Der Beschwerdeführer hat die Kosten seines Rechtsmittels zu
tragen.
Gründe:
Das Landgericht Neubrandenburg hat am 26. August 1999 - III Qs
78/99 - gegen den Beschwerdeführer Haftbefehl wegen versuchten Mordes in
Tateinheit mit gefährlicher Körperverletzung (§§ 211, 223, 224 Abs. 1 Nr. 2 und
4, 22, 23, 25 Abs. 2, 52 StGB) erlassen und die Untersuchungshaft angeordnet. Ihm wird vorgeworfen, am 22. August 1999 gegen 4.00 Uhr in Eg.
in
der Nähe des Festplatzes gemeinschaftlich mit anderen durch eine Handlung
versucht zu haben, aus dem niederen Beweggrund ”Ausländerhaß” die vietnamesischen Staatsangehörigen
N.
und V.
T.
zu töten, und die-
se vorsätzlich körperlich mißhandelt und an der Gesundheit beschädigt zu haben, wobei die Körperverletzungen mittels gefährlicher Werkzeuge und mittels
einer das Leben gefährdenden Behandlung begangen worden sein sollen.
-3-
Nach einer mündlichen Haftprüfung hat der Ermittlungsrichter des Bundesgerichtshofs mit Beschluß vom 1. Dezember 1999 - 1 BGs 268/99 - angeordnet, daß der Haftbefehl des Landgerichts Neubrandenburg vom 26. August
1999 aufrechterhalten bleibt und weiterhin zu vollziehen ist.
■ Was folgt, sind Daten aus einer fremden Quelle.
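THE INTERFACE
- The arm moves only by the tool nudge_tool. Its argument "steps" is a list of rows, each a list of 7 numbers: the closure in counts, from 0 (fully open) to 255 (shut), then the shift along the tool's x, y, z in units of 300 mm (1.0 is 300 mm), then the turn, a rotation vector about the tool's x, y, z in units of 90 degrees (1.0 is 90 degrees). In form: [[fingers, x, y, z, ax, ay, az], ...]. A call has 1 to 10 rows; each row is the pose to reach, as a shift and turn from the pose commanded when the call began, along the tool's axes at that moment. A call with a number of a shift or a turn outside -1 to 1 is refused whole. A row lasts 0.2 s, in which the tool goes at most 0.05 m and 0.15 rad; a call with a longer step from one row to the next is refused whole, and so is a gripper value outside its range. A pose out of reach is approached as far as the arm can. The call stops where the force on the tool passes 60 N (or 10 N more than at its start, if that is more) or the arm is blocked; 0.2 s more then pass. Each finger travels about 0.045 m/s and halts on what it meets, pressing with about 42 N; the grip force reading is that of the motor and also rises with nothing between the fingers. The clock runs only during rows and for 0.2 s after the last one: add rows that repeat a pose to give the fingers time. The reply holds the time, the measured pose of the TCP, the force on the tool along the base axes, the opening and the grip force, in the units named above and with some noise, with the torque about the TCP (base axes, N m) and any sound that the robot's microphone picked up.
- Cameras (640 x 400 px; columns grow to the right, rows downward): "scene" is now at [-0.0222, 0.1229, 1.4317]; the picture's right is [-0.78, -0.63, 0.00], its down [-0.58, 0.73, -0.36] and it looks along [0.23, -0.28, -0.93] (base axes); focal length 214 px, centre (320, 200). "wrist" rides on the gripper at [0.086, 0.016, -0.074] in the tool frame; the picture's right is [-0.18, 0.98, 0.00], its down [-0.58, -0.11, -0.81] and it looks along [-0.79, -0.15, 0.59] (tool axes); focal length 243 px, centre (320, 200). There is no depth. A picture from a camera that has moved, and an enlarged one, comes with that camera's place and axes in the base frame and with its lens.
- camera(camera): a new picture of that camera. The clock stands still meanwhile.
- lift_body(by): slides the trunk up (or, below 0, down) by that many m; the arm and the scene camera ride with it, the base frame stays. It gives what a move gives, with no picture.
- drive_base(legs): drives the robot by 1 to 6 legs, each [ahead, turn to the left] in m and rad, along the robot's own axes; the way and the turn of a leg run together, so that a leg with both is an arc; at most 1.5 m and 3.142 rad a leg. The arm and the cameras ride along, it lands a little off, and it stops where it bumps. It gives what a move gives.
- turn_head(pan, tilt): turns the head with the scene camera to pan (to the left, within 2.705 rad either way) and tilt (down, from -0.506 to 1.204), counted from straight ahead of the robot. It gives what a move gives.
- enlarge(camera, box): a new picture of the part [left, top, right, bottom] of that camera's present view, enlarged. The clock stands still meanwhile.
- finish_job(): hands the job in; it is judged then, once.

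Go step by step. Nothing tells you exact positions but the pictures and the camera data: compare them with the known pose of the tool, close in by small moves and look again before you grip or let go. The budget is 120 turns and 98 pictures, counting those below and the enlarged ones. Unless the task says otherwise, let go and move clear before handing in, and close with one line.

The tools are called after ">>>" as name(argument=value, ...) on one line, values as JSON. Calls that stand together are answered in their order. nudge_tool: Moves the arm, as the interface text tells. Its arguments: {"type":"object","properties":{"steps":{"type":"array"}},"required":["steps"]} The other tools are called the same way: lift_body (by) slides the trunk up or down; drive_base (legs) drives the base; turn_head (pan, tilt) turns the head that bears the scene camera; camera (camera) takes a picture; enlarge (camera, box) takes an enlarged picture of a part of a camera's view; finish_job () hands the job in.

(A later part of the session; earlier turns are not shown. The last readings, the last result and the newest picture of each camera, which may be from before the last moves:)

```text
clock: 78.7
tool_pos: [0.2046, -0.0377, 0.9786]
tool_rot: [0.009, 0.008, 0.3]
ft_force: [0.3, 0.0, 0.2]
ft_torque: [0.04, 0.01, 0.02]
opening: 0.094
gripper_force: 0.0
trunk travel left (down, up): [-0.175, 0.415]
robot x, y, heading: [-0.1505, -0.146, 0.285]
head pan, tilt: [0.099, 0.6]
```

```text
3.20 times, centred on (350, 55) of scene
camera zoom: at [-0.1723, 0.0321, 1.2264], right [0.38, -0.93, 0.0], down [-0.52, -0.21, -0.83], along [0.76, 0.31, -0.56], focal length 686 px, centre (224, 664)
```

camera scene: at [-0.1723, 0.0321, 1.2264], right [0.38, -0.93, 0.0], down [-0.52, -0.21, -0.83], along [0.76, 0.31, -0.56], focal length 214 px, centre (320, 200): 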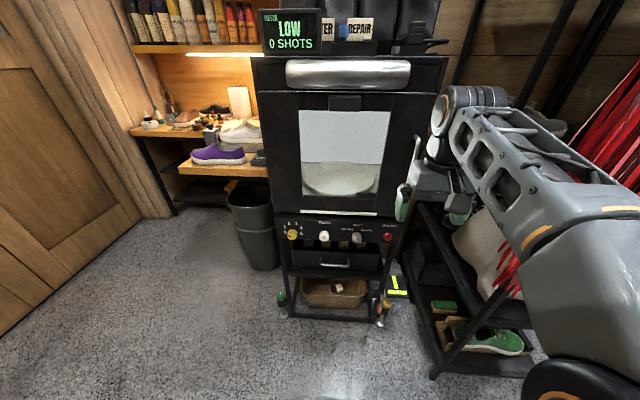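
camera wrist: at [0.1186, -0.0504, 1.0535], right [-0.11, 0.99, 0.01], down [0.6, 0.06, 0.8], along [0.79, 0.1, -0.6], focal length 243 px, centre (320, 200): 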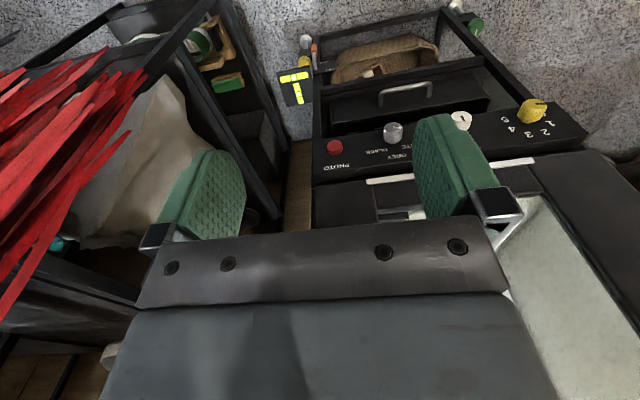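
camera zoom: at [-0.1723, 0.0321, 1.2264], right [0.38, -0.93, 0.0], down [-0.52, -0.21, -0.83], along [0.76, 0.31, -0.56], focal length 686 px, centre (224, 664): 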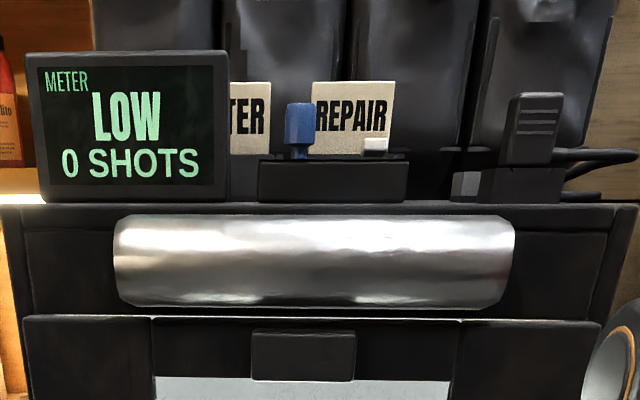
Gegen diese Entscheidung richtet sich die Beschwerde des Beschuldigten, mit der er die Aufhebung des Haftbefehls, hilfsweise die Aussetzung des Vollzugs erstrebt.
Das nach § 304 Abs. 5 StPO zulässige Rechtsmittel ist unbegründet. Zu
Recht hat der Ermittlungsrichter des Bundesgerichtshofs den Haftbefehl des
Landgerichts Neubrandenburg vom 26. August 1999 aufrechterhalten und dessen weiteren Vollzug angeordnet.
1. Die Strafgerichtsbarkeit des Bundes und damit die Zuständigkeit des
Ermittlungsrichters des Bundesgerichtshofes für die Haftprüfung ergibt sich aus
§ 169 Abs. 1 StPO, § 120 Abs. 2 Satz 1 Nr. 3 Buchst. a), § 142 a Abs. 1 GVG.
Durchgreifende verfassungsrechtliche Bedenken gegen die Regelung des
§ 120 Abs. 2 Satz 1 Nr. 3 Buchst. a) GVG bestehen nicht (so auch die Mehrheitsmeinung des Rechtsausschusses des Deutschen Bundestags, BT-Drucks.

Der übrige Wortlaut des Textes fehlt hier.